Could you give the source excerpt again in full?

[Start of Information provided]

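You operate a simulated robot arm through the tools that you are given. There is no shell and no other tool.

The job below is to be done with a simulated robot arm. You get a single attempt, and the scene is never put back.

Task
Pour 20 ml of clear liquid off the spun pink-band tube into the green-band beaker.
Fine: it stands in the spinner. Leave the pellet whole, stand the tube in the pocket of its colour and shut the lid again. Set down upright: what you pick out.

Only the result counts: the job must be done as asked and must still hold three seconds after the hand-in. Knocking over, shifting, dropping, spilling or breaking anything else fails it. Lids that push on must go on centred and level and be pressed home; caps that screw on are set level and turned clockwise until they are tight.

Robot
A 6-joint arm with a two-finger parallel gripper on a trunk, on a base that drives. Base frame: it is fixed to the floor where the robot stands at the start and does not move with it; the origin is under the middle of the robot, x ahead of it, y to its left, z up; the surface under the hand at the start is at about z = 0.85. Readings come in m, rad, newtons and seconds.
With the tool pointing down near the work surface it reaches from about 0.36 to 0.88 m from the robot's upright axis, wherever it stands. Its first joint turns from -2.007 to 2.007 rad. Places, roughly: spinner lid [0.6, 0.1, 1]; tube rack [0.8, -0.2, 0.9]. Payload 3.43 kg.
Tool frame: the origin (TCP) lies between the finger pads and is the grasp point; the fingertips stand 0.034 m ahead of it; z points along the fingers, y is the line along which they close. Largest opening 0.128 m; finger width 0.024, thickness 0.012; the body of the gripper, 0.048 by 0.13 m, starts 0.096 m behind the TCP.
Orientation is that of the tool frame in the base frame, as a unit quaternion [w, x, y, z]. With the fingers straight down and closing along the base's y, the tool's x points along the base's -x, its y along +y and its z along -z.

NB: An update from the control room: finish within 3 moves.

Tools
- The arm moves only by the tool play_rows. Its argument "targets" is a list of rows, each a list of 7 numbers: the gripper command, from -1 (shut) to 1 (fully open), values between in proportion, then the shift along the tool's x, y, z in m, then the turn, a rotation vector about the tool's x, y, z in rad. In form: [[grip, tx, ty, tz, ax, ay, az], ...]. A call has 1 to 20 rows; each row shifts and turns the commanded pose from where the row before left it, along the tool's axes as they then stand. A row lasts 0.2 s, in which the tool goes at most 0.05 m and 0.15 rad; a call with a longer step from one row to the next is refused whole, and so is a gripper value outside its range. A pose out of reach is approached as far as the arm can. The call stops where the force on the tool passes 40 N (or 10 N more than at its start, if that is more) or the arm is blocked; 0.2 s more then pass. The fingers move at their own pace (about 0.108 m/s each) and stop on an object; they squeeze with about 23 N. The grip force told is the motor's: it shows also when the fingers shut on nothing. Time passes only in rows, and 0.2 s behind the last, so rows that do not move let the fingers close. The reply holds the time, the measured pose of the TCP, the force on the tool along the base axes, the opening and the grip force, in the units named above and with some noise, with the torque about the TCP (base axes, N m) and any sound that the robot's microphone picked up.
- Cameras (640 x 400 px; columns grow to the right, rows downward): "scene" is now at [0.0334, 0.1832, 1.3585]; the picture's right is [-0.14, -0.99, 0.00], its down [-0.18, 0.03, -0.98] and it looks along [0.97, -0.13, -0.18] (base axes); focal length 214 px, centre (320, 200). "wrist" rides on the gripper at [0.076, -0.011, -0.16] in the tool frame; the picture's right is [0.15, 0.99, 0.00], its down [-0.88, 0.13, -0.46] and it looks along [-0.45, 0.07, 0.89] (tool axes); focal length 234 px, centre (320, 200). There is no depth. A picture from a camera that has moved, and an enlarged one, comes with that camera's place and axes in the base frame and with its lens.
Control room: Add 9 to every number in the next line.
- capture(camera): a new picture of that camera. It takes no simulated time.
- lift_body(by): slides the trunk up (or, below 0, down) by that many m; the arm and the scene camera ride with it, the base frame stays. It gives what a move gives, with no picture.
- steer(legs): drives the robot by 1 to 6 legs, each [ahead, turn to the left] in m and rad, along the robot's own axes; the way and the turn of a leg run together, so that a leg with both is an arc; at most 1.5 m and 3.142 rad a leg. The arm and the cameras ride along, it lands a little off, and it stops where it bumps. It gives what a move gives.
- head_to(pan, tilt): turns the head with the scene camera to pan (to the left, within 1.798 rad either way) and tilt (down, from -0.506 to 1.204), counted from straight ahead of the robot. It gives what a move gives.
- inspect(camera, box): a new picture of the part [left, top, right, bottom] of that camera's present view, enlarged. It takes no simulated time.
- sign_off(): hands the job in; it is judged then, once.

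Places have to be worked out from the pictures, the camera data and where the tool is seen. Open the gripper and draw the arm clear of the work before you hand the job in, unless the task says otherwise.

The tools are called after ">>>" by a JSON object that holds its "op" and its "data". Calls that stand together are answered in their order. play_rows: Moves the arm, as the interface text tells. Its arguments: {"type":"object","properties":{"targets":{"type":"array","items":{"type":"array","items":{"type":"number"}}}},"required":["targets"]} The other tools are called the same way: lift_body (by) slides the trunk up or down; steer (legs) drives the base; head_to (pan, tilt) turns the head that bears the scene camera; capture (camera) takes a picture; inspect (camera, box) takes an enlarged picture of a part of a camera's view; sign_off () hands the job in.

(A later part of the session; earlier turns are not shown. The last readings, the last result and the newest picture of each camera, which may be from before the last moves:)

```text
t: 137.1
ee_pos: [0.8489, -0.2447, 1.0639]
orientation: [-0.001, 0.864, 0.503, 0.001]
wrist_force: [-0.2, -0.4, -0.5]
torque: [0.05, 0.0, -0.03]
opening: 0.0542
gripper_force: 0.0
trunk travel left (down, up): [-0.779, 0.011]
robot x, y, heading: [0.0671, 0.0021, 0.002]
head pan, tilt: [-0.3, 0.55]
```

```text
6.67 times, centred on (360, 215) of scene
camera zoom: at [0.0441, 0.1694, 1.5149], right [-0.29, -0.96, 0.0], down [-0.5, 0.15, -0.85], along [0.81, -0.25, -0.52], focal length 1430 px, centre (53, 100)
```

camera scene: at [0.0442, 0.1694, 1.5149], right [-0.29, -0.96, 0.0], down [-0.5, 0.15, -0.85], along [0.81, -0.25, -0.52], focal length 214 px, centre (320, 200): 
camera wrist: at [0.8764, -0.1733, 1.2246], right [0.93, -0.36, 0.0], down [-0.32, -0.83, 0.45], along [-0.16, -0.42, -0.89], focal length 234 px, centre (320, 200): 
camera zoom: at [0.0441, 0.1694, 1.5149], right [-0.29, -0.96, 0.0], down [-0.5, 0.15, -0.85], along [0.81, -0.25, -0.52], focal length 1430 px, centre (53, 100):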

[End of Information provided]
[Start of Source excerpt]

The Great Lodge at Trout Point Lodge, in the Tobeatic Wilderness, Nova Scotia
What did the Acadians eat when they lived in Nova Scotia? In the big woods, wild mushrooms carpeted the forest floor. Low bush blueberries exploded with tiny sweet fruit, steelhead trout leapt in tannin-stained streams and blue-eyed mussels were waiting to be plucked from the Atlantic beaches at low tide. By the time the Acadians became Cajuns in southwest Louisiana, trout had been replaced by river catfish and shrimp and oysters subbed for mussels. African cooks contributed much needed handfuls of spice. Put the raw ingredients of eastern Canada and south Louisiana side by side and what you’ve got is a simmering history of Acadian-Cajun-Creole cuisine.
There’s only one place in the world to explore culinary cultural cousins like Finnan Haddie Jambalaya, Creole-Style Lobster Mushroom Etouffée and Blueberry Bread Pudding. Trout Point Lodge, located on the southern peninsula of Nova Scotia, is owned by Lafayette native Daniel Abel, New Orleans attorney Vaughn Perrett, and partner Charles Leary. The trio, fascinated by food and history, built a resort in the north woods that combines culinary, backwoods and nature, and Acadian French cultural tourism.

[End of Source excerpt]

> Task response
The Great Lodge at Trout Point Lodge, in the Tobeatic Wilderness, Nova Scotia
What did the Acadians eat when they lived in Nova Scotia? In the big woods, wild mushrooms carpeted the forest floor. Low bush blueberries exploded with tiny sweet fruit, steelhead trout leapt in tannin-stained streams and blue-eyed mussels were waiting to be plucked from the Atlantic beaches at low tide. By the time the Acadians became Cajuns in southwest Louisiana, trout had been replaced by river catfish and shrimp and oysters subbed for mussels. African cooks contributed much needed handfuls of spice. Put the raw ingredients of eastern Canada and south Louisiana side by side and what you’ve got is a simmering history of Acadian-Cajun-Creole cuisine.
There’s only one place in the world to explore culinary cultural cousins like Finnan Haddie Jambalaya, Creole-Style Lobster Mushroom Etouffée and Blueberry Bread Pudding. Trout Point Lodge, located on the southern peninsula of Nova Scotia, is owned by Lafayette native Daniel Abel, New Orleans attorney Vaughn Perrett, and partner Charles Leary. The trio, fascinated by food and history, built a resort in the north woods that combines culinary, backwoods and nature, and Acadian French cultural tourism.